Różnica w cenie nowego sprzętu z gwarancją realizowaną w Polsce i za granicą jest czasami ogromna. Pytanie - czy warto dopłacić ?

Wszystko zależy od poziomu serwisu. Niestety w ostatnich dniach musiałem skorzystać z serwisu gwarancyjnego Panasonic. Na matrycy LX100 pojawił się duży paproch. Na tyle duży że przy lekkim uderzeniu w korpus odpadł od matryc ale istniało duże ryzyko że znowu się pojawi.

Wysłałem do wskazanej na stronie Panasonica Polska firmy. Sprzęt wrócił szybko bo już 5 dnia.
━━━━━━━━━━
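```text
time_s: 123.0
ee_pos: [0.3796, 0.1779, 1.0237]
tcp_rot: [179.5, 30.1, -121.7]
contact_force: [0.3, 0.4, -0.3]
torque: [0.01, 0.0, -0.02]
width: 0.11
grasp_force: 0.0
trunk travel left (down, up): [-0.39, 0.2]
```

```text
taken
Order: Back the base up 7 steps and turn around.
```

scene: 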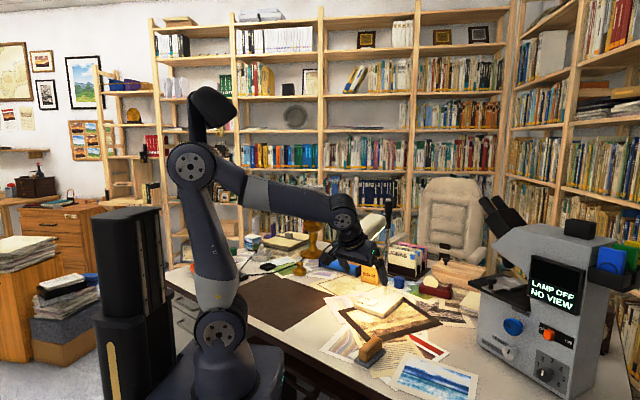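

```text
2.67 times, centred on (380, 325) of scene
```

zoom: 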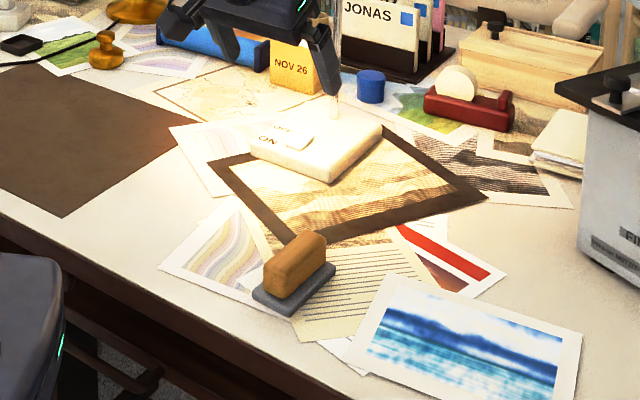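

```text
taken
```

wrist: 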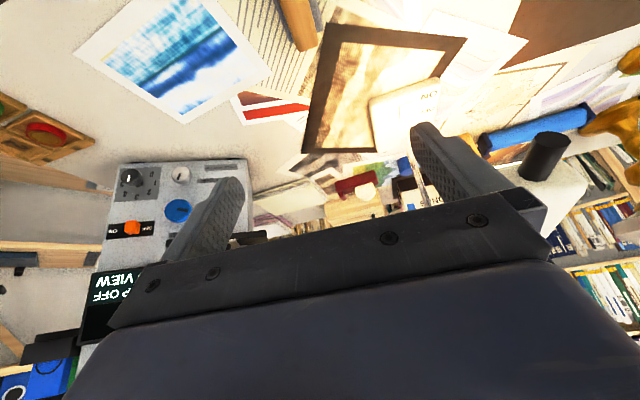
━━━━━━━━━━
Okazało się że:
  1. Na matrycy pozostał ślad po zabrudzeniu - widoczny przy mocniejszym domknięciu przysłony na poziomie 11-16 - prawdopodobnie matryca została przedmuchana powietrzem ale nikt nie zadał sobie trudu aby jej czystość sprawdzić.
  2. Celownik elektroniczny nie dał ustawić się aby było ostro - korekta dioptrii nie działa - został albo źle złożony albo uszkodzony.
Zadzwoniłem do osoby która sprzęt naprawiała (adnotacja z serwisu) przedstawiłem sprawę i nie padło nawet słowo "przepraszam". Sprzęt wysłałem ponownie.

Wysłałem do Panasonic Polska ogólna informacje na temat pracy ich serwisu (w zasadzie zewnętrznej firmy) ale nikt się tematem nie zainteresował.

Czy warto mieć gwarancję realizowaną w kraju? Ta historia nie przemawia za kupowaniem z oficjalnej dystrybucji Panasonic Polska.